For the shoe manufacturer: 20,000 VND / 100,000 VND = 0.20 or 20% net profit margin.

   

D.     Break Even Point

 

The break-even point shows how much an actor has to sell before he starts making profit. In other words, the point at which his revenues are more than his costs 

 

Break-even point = Fixed costs / (P-Variable Costs) = the number of units

 

For example, assume:

 

§           Total fixed costs of the shoe manufacturer = 500,000,000 VND per month

§           1 pair of shoes is sold for 100,000 VND (P)

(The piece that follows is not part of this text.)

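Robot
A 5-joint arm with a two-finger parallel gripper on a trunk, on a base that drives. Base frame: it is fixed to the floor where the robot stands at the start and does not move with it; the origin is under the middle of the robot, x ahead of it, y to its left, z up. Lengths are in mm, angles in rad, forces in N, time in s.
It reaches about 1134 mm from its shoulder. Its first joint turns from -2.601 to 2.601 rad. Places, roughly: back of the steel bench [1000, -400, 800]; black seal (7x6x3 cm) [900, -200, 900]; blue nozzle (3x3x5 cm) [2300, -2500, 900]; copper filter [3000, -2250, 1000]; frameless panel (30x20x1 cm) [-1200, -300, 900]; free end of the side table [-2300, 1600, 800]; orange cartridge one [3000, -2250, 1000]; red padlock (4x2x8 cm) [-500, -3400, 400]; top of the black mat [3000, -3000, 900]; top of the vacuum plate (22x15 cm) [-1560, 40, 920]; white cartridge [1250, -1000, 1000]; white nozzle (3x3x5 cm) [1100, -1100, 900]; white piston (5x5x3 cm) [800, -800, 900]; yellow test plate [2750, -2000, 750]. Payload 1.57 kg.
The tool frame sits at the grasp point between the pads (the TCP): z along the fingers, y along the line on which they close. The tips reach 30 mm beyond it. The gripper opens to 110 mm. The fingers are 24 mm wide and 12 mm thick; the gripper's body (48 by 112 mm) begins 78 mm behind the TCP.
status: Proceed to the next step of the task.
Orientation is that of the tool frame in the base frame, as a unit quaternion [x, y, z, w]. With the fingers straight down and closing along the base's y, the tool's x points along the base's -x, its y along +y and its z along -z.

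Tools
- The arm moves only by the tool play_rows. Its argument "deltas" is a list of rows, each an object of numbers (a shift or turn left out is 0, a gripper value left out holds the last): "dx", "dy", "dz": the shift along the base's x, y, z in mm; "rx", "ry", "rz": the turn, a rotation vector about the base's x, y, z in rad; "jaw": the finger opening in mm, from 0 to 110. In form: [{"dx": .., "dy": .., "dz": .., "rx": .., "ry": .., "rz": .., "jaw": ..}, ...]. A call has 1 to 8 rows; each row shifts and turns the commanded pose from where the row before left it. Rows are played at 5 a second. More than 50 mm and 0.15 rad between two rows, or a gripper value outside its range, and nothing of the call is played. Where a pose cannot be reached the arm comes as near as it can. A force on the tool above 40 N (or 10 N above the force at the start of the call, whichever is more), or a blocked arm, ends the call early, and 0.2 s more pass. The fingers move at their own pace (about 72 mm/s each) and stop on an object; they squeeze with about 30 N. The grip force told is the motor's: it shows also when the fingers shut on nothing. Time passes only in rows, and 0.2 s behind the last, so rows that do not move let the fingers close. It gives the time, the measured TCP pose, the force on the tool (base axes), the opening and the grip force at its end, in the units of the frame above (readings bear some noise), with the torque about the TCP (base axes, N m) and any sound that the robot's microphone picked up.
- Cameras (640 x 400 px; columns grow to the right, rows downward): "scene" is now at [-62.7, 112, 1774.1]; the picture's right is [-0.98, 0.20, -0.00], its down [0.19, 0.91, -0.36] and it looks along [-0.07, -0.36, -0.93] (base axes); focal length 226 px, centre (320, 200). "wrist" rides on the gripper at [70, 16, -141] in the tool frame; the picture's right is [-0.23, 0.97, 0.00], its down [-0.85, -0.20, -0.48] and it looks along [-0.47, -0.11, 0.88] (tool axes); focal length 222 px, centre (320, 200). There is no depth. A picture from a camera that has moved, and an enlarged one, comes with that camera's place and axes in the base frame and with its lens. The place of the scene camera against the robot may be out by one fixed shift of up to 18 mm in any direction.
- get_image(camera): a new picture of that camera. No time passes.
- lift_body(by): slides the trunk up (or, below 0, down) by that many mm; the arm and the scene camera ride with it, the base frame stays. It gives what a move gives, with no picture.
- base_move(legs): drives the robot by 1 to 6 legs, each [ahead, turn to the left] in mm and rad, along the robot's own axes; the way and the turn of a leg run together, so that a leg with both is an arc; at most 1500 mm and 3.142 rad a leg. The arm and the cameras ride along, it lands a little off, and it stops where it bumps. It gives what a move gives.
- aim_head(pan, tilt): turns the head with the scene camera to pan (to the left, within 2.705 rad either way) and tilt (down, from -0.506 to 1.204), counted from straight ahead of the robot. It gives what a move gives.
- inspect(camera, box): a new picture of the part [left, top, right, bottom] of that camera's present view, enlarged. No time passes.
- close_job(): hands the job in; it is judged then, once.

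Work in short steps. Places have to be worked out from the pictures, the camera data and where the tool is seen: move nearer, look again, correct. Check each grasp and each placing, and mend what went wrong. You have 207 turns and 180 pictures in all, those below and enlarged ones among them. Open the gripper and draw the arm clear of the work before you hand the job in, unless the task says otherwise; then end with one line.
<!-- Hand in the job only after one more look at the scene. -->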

§           Variable costs per pair of shoes = 60,000 VND

 

To calculate the break-even point:

 

500,000,000 /(100,000-60,000) = 12,500 units (pairs of shoes)

 

E:     Return on Investment

 

Calculating the return on investment (ROI) for each actor in the value chain shows how attractive the activity is relative to other potential uses of capital.

 

ROI= Net Income/ Total Cost 

For example, the shoe manufacturer's net income is 200,000,000 VND per month, and his total costs, including material, labour, rent, depreciation on the machines and tax are 800,000,000 VND per month.  ROI would, then, be 200,000,000 VND /800,000,000 VND, or 25% for that period.

 

Basic ROI calculations can be correctly performed only if, as in example A, realistic depreciation of fixed assets is calculated, and if producers' own labour costs are counted among variable costs of production. If an enterprise's total capital costs are attributed to a single year's production, more capital intensive activities will look much less profitable, while if "imputed" labour costs are omitted from the calculation of variable costs, ROI from labour intensive activities will appear to be much higher.

 

Step 5     Changes over time

 

All the above aspects should be considered over time. What may look like a valuable value chain today may be invaluable next year. In other words, a researcher should study the trends of a value chain and consider the implications of these trends for the future. For example, to date Vietnamese traders who trade on a small scale have small margins on the products they sell. Over the past few years the cost for petrol has increased significantly and margins of small-scale traders have been decreasing. This means that small-scale traders need to either increase the scale of their business or find another source of income.

 

Another example can be taken from the commodity product market. Usually, when a country develops and people earn higher incomes, the demand for and hence revenues from commodity products, such as rice and maize, increase rapidly. As a consequence many farmers start growing these products and existing farmers intensify their production. The demand however only grows up to the point that people have sufficient food because people can only eat a certain amount of rice and maize. After that point, when supply exceeds demand, prices and hence revenues go down, and farmers may need to diversify their production.

 

Step 6     Relative financial position of actors in the value chain

 

In this step the division of investments, costs, revenues, net income (or profit) and margins among the actors in a value chain are considered. The aim of this step is make conclusions about the financial position of an actor compared with other actors in the chain.

 

There are several ways to present the financial position of actors in a value chain, for instance in a table or through a diagram.

 

In Table 4 and Table 5 an example of how to calculate the value added margins and profits along a chain is given. Table 4 gives the formulas used to do the calculation and Table 5 provides a worked example. The calculations appear difficult, but are easily implemented in an Excel Worksheet

 

Tool 6 - Table 4: Calculation of marketing margins – Formulas for calculating ratios

Value Chain Actor	Costs			Revenues	Profits		Margins
	Unit Total Cost	Added Unit Cost*	% Added Cost	Unit Price	Unit Profit	% Total Profits	Unit Margin	% Retail Price
Farmers	A	-	A/F	G	G-A	(G-A)/(K-F)	G	G/K
Assemblers	G	B	B/F	H	H-B-G	(H-B-G)/(K-F)	H-G	(H-G)/K
Processors	H+C	C	C/F	I	I-C-H	(I-C-H)/(K-F)	I-H	(I-H)/K
Traders	I+D	D	D/F	J	J-D-I	(J-D-I)/(K-F)	J-I	(J-I)/K
Retailers	J+E	E	E/F	K	K-E-J	(K-E-J)/(K-F)	K-J	(K-J)/K
Total		F=A+B+C+D+E	100		K-F	100	K	100
*Added unit costs refer to the added costs at each stage of production net of the procurement cost from the previous stage.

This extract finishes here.